I I did what psparr did, except I stapled the shirt on the outside and i should of just layed it on the screen on the inside. It is just to keep the little bits from falling through the screen. The only thing different is he put his inner cover on top and mine is under the quilt. The scrap pieces of wood are just there to lift the shirt up off the hole.(no screen on inner cover hole). If the girls want they can crawl up there and crawl all over the bottom of the quilt. Google search winter quilt and you should find some more,how toos.

Frgrasso

Iam definitely going to do this
Do I need to use cloth ? Or can
I just use screen & then the shavings ?

CBT

What would think about a 2 inch shim with screen on the inside filled with shavings to obsorb moisture in the hive as it rises. Then put on top as normal.

jayj200


Nyleve

What I've done is to place an empty super on top of the inner cover (one opening closed, the other one left open but with screening over it to prevent bees coming up). Stuffed a bunch of fibergalss batts into a pillowcase and gently stuffed this into the super, leaving some air space at the bottom for condensation). Outer cover on top.

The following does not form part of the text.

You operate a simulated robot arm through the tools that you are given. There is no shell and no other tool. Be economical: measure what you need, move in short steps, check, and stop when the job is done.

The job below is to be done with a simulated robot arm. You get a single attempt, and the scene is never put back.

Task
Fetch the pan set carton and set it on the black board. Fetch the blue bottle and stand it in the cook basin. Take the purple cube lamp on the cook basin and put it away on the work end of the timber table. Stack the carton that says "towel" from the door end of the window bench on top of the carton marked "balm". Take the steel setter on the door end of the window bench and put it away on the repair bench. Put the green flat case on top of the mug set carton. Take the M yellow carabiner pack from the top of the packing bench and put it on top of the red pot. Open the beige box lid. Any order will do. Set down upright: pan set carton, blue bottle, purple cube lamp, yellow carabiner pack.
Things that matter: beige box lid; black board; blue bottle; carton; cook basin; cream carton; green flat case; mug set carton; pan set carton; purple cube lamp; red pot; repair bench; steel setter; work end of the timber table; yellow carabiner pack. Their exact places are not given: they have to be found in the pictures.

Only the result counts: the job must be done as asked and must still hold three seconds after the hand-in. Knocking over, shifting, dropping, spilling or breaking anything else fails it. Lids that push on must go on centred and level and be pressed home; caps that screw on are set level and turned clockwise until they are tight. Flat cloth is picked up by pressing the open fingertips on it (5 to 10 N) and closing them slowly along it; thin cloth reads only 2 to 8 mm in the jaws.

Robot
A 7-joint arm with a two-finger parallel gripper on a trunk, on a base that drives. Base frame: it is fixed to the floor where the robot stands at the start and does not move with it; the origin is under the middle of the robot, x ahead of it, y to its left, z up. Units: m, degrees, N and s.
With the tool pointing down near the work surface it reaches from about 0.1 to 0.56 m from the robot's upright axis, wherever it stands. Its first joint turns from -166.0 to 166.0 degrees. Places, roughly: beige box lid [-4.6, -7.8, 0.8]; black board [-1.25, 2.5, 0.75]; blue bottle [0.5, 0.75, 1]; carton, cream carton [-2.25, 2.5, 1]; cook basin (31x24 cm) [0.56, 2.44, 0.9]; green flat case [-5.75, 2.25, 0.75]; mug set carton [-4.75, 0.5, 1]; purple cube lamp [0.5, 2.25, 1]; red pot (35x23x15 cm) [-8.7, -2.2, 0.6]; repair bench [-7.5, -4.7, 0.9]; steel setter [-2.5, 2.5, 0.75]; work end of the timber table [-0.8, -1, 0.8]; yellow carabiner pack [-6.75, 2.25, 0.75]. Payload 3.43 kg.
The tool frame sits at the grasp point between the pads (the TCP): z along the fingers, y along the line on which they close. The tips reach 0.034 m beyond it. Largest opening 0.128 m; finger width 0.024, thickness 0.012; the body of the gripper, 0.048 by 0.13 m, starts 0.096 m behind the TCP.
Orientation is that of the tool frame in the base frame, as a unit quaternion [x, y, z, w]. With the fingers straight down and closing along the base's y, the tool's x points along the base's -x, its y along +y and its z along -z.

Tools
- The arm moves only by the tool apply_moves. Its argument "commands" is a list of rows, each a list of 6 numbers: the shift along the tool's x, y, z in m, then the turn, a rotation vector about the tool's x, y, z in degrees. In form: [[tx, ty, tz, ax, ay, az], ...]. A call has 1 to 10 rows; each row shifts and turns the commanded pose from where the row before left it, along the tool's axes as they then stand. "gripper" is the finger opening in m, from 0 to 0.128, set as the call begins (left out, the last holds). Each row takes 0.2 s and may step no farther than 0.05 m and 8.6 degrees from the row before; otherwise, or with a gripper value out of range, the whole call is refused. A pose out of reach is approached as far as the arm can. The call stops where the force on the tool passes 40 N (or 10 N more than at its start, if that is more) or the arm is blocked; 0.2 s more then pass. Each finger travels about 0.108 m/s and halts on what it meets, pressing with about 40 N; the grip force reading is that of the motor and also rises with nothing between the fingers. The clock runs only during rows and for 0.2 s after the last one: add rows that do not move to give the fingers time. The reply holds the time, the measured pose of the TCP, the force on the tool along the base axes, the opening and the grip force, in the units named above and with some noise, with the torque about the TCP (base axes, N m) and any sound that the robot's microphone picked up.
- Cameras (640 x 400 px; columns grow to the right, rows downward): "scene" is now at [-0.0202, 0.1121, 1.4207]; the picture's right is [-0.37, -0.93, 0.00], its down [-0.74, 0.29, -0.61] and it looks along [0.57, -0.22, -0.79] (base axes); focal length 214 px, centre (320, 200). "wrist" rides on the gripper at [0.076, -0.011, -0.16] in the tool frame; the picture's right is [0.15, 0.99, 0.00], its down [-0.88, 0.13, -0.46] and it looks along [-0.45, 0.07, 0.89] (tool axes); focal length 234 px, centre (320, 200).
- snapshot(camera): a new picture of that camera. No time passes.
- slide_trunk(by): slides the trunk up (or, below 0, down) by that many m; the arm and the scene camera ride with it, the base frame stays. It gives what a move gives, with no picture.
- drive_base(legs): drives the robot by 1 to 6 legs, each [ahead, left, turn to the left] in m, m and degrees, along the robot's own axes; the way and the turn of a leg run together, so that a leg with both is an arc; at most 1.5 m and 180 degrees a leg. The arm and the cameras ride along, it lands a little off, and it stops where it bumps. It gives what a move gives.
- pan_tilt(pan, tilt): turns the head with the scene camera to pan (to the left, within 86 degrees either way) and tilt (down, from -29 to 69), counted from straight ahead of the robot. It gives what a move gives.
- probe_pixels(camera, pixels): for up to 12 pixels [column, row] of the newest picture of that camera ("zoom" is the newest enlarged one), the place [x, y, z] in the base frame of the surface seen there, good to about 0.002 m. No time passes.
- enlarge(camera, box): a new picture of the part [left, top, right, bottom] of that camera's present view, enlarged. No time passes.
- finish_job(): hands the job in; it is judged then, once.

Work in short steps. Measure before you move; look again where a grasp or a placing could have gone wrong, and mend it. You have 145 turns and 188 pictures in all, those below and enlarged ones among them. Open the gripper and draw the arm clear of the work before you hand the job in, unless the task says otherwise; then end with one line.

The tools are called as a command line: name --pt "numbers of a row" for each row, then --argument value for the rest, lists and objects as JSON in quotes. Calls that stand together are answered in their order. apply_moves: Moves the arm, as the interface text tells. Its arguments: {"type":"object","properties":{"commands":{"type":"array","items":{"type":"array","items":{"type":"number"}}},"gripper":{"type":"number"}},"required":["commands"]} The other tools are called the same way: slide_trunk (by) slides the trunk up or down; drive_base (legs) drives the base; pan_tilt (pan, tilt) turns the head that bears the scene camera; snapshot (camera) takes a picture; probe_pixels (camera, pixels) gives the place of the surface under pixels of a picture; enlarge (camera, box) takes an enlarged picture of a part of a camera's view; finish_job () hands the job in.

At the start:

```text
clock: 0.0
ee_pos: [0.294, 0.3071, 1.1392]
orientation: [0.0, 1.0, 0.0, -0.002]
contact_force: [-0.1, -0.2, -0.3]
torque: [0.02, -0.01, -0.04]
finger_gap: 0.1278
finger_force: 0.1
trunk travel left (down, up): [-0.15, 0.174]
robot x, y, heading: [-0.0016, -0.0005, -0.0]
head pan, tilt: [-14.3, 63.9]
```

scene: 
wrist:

This makes it easy to remove the insulation when it comes time to start feeding in the spring. There's a small notch cut into the edge of the inner cover that serves as an upper entrance, which I leave open all winter to allow air flow. Wrap the whole business up and I'm done. This has worked well for several years. Fingers crossed for upcoming winter. I'm in central Ontario, so always a dodgy business.

greenbtree

Last winter I made up hive quilts by using 1 by 4s, and then stapling 1/8 inch hardware cloth (screen) to the bottom.  I also had a spacer made with scrap 2 by 2.  I used pine shavings sold for horse bedding.  Spacer went on top of hive bodies, then hive quilt, then a piece of 1" construction foam board,then telescoping cover.  Small hole in front of spacer for top entrance.  Didn't use inner covers.  Tar paper stapled on hive starting on spacer so I could remove quilt box to check sugar supply. With the 1/8" hardware cloth, I didn't have any issues with bees getting into the shavings, or significant shaving bits filtering down. I used the same set up minus the quilt box the winter before. I still lost smaller hives in last years brutal winter, but I had a lot of robbing issues in the fall.  I felt bad about my losses, until I found out that I had done much better than the average for the year in Iowa. I do think the quilt boxes helped, it did keep the hives drier. As always though, YMMV.

JC
"Rise again, rise again - though your heart it be broken, or life about to end.  No matter what you've lost, be it a home, a love, a friend, like the Mary Ellen Carter rise again!"

rookie2531


tjc1

Can't remember where I got this, but it has worked great for me:
- 2" shim on top of hive for mountain camp sugar
- inner cover on top of that, turned so bees (and moisture) can exit through the vent/entrance from the top of the hive
- hole in the center of the inner cover closed with a piece of flashing taped over it
- empty super on top of the inner cover
- a bat of fiberglass cut to fit the super snugly, and pushed down so that the paper side is against the inner cover (no airspace under or around the insulation)
- telescoping cover on top

This way the inner cover stays very warm (open in winter and put your hand under the insulation -it's warm!), so water can never condense on it to drip on the bees. No moisture enters the insulated super, so it doesn't get wet up there. All moisture exits through the top vent/entrance (of course, the sugar also absorbs moisture). In the spring, you can see that the only place in the hive where there was moisture/condensation is around the sides of the hive, where the hive was coldest. From there it can run down the sides to the bottom without bothering the bees.

jayj200

Quote from: Frgrasso on October 18, 2014, 10:03:56 PM
Iam definitely going to do this
Do I need to use cloth ? Or can
I just use screen & then the shavings ?

as the chips absorb moisture at what point do they exceed its max retention of moisture. what happens then?
bet it is more than just overload.
what about a cotton wick to the outside?

derekm

Quote from: jayj200 on November 11, 2014, 09:42:43 AM
Quote from: Frgrasso on October 18, 2014, 10:03:56 PM
Iam definitely going to do this
Do I need to use cloth ? Or can
I just use screen & then the shavings ?

as the chips absorb moisture at what point do they exceed its max retention of moisture. what happens then?
bet it is more than just overload.
what about a cotton wick to the outside?
I have done measurements of the thermal losses through a pillow case filled with  woodshavings and some saw dust. This was packed carefully  into the top of  Warre hiv, above a hessian (sack cloth) cover.
The thicknesswas about 4" (100mm). The performance was comparable to 30mm - 40mm of polystyrene.
If they increased energy bill for your home by a factor of 4.5 would you consider that cruel? If so why are you doing that to your bees?